How to Hold an Efficient Meeting
Meetings are meant for follow-ups or to find a collective solution to a problem. What often happens is people zone out while one person speaks for an hour. Employees end up walking away annoyed at the wasted time and now the reason you called the meeting goes unresolved.
An office environment without meetings, brainstorming sessions, and conference calls is unlikely. However, you can avoid pointless meetings and wasted time by establishing a process. Your meetings will be more productive and your employees will be happier with the efficiency once you establish a process.
Find a time that works for everyone
As a leader you know how your team functions. If they aren’t morning people, don’t set something up early in the day. Schedule a meeting later in the morning or early afternoon if your team needs a lot of coffee to get going.
In general, avoid creating meetings that begin first thing in the morning or that last until the end of the work day.
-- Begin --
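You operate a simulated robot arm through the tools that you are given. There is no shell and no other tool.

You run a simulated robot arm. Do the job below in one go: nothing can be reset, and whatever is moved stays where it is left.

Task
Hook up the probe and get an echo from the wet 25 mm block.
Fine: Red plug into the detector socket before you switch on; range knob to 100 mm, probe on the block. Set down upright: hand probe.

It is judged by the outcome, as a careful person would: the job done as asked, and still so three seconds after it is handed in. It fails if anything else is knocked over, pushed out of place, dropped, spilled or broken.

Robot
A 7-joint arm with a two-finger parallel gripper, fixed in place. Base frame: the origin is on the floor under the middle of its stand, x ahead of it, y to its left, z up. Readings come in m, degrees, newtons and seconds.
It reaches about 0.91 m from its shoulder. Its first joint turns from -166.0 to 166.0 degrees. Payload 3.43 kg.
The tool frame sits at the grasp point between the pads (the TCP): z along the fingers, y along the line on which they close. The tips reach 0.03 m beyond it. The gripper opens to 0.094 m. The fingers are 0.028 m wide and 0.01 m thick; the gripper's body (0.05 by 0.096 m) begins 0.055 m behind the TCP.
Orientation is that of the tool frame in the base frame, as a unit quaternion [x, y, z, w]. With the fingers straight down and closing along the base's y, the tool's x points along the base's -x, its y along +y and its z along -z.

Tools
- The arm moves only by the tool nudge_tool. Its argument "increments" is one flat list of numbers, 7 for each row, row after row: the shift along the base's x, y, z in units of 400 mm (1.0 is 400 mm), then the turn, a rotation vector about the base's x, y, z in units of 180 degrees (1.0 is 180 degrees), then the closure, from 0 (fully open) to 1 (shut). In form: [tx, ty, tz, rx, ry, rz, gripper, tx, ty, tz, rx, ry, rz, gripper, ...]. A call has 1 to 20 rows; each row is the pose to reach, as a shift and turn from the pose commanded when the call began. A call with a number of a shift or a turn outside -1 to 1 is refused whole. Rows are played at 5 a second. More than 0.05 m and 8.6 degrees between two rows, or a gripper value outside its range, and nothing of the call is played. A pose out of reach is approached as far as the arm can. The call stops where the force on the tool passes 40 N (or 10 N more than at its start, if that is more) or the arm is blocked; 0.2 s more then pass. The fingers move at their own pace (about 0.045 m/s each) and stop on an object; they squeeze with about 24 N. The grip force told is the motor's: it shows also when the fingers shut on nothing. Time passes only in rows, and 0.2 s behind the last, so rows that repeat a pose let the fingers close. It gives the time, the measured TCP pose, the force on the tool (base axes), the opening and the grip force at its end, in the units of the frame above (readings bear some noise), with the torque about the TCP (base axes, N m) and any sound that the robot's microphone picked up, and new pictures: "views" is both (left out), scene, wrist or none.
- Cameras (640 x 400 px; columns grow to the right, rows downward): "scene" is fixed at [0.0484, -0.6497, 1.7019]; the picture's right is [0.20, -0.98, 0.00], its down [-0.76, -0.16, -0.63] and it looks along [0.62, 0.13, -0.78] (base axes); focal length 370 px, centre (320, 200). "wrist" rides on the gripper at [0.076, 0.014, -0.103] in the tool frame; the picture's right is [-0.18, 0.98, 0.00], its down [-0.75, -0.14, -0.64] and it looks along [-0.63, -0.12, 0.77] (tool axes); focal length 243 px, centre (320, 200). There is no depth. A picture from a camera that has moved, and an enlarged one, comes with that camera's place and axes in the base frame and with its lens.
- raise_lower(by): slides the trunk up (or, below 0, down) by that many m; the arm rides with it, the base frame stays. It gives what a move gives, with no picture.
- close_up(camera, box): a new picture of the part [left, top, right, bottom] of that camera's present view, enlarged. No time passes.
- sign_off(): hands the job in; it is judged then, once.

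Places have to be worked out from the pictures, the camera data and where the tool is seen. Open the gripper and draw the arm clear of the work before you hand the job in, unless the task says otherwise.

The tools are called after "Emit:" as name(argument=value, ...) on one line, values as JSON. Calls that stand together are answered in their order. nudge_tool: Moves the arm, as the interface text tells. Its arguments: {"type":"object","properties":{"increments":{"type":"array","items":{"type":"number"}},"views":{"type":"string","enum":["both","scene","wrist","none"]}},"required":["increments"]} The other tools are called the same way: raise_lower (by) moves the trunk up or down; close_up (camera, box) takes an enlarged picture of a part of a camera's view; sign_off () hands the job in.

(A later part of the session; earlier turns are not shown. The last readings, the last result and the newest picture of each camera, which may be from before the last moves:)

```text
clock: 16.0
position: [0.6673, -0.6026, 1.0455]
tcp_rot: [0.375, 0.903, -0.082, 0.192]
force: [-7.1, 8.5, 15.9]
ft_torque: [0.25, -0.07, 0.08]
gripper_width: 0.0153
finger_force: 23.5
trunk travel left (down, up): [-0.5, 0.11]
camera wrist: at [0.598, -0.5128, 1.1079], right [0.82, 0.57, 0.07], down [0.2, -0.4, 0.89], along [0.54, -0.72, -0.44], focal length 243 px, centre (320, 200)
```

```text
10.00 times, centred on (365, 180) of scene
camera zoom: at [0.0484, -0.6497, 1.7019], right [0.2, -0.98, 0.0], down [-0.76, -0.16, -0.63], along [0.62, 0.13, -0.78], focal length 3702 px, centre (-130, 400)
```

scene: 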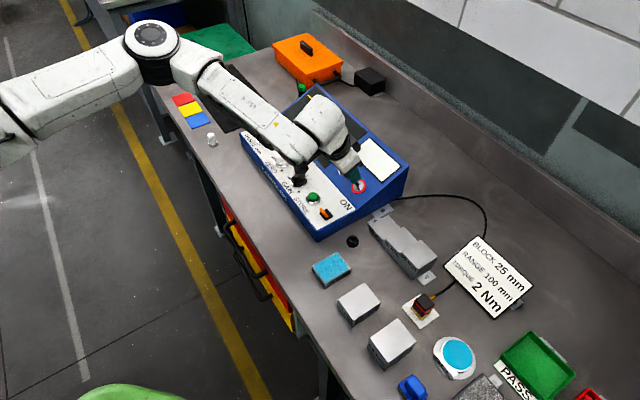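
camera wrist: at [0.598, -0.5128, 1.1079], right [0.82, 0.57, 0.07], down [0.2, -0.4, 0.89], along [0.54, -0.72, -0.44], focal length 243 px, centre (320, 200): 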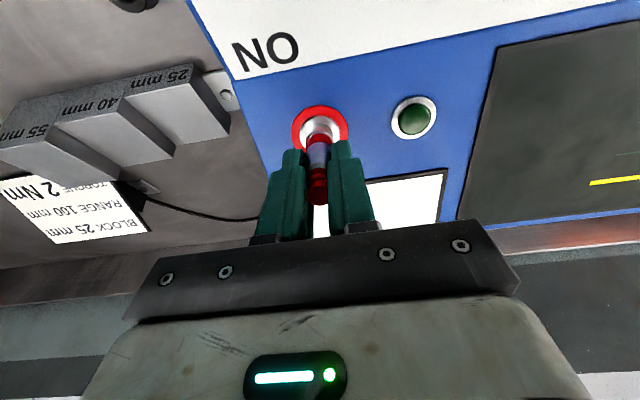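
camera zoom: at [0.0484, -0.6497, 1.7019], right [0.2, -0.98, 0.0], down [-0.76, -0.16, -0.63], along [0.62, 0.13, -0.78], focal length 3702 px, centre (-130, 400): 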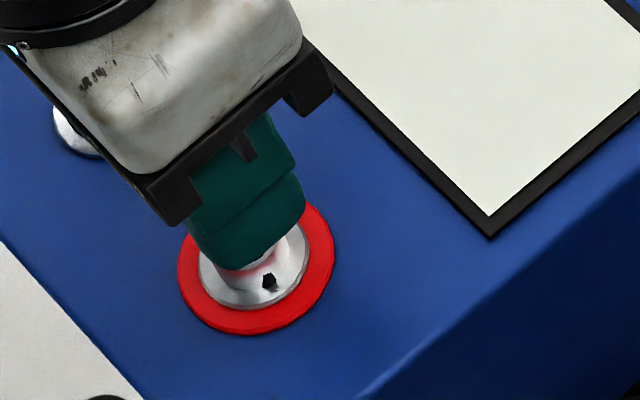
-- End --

Beginning office hours should be spent preparing for the meeting and individual talking points. If a meeting is scheduled towards the end of the day, employees may be hard-pressed to think about effective solutions with their evening plans on their minds.
Set an agenda and stick to it
If you are leading a meeting, it is your job to come up with the agenda. Avoid meetings created on the fly or created out of anxiety. More than likely, these meetings will do more to create unease than get anything accomplished. Create a plan by asking yourself these questions:
- What is main topic to be discussed?
- Which secondary subjects need to be covered?
- What will the tone be for this meeting?
- How long should this meeting take?
- What is the objective of this meeting?
Send the agenda in an email to all attendees. That way they will know what will be covered and will be more likely to come prepared with relevant material and input.
Delegate speaking points to your team
In the meeting agenda let certain attendees know that they will be required to speak on specific points. By informing speakers in advance, they will come prepared, which will make the meeting more productive. Delegation makes sure that employees pay attention and makes employees feel essential to the outcome of the meeting.
If you have more attendees than those delegated to speak, ask other attendees for their input with “Joe, do you have any input on Y?”
Stay on topic
Staying on topic is the hardest part of every meeting. It means no side discussions about happy hour that night and no arguments about which direction to take on the subject at hand. Side discussions waste time and decrease productivity. If your meeting stays on topic, and a resolution to the main topic isn’t found, designate another time for a follow-up.
Meetings are successful when they have guidelines for you and your employees to follow. Change is difficult, but you will see a difference in productivity if you establish a process for meeting conduct.